Maximal Procedure: This procedure is based on the concept that at any point in the randomization process, all future allocation sequences are equally likely. This greatly reduces the overall predictability of arm assignments as compared to other procedures. Approaches to constructing randomized sequences using the maximal procedure are described in the literature. [1][2]

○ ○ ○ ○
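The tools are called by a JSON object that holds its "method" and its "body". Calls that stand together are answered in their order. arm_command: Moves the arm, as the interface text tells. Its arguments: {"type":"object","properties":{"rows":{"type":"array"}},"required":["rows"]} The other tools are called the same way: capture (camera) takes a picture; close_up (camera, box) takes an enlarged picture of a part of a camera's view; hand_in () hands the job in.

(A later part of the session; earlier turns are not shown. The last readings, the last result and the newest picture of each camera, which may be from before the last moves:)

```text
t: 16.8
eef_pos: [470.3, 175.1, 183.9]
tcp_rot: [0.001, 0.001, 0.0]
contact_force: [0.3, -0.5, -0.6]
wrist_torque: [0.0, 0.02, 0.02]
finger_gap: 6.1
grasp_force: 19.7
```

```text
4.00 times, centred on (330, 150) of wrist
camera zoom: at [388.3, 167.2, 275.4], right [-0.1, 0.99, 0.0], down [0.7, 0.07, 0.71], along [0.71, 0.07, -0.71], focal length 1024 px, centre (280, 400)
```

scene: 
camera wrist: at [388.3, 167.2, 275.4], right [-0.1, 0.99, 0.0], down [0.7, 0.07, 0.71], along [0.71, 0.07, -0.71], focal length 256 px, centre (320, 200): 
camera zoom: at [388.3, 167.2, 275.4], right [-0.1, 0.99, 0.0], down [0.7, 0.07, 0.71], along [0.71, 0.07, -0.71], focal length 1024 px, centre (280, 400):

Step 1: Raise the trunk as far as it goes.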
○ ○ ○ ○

Asymptotic Maximal Procedure: This procedure is based on the asymptotic nature of the imbalance-dependent arm assignment probabilities observed in randomized sequences generated using the maximal procedure. When a randomized sequence is generated with the maximal procedure, as the participant count in the sequence increases, the calculated arm assignment probabilities approach asymptotic values. [3] In practice, for this tool, when the asymptotic maximal procedure is selected, participants are assigned to arms according to probabilities equal to those found at some depth into a maximal procedure-generated sequence, and which approximate the true asymptotic values. However, unlike the maximal procedure, under asymptotic maximal the probabilities are frozen at these values and used throughout the entire randomized sequence.

Chen's Procedure: Compared to the maximal and asymptotic maximal procedures, this procedure is simpler in that, for arm imbalances within the MTI value, the balance-forcing probability is constant throughout the randomization process (whereas with maximal and asymptotic maximal the probabilities change as the arms become more or less imbalanced). As with all MTI procedures, the imbalance between arms is constrained by the chosen MTI value. Chen's procedure with a balance-forcing probability of 50% is equivalent to the Big Stick method.

Big Stick: This procedure is equivalent to Chen's procedure with a balance-forcing probability of 50%. Although allocations for arm imbalances within the MTI value are more random than Chen's procedure, the maximum imbalance is reached more often, increasing the frequency of deterministic allocations.

MTI

The MTI is a value representing the maximum tolerated imbalance between the trial arms at any point during the randomization process. It restricts how imbalanced the arms may become as participants are assigned. Some degree of imbalance is necessary.

A higher MTI value results in allocation sequences which are more random and thus less susceptible to selection bias. However, higher MTI values may result in greater imbalance between the arms. Conversely, lower MTI values guarantee tighter balance between the arms, but the generated allocation sequences are less random and more susceptible to selection bias. The choice of MTI is left to the investigator.

The default MTI in this tool is MTI = 3 for trial arms with equal allocation (e.g., 1:1). The tool allows for MTI values equal to 2, 3, 4 or 5.

Trials with unequal allocation ratios: If the trial is designed with unequal allocation between the arms (e.g., 4:1), the tool interprets the MTI value with respect to the largest arm (i.e., the arm with the highest allocation ratio value). So, if your trial has unequal allocation, you will see higher values available for the MTI as compared to the MTI values in 1:1 trial designs. Specifically, available MTI values are R*(2,3,4,5), where R is the allocation ratio value for the largest arm. For example, in a 2-arm 4:1 trial, the tool allows for MTI equal to 8, 12, 16 or 20, and when calculating the arm imbalance, each participant in the smaller arm is equivalent to 4 participants in the larger arm.

Trials with stratified randomization: If your trial's randomization is stratified, the MTI is applied to participants within each stratum. For example, if your randomization is stratified into 3 groups and you select MTI = 2, then the imbalance between arms will never exceed 2 participants within each group, but across both groups the maximum imbalance could reach 6 participants.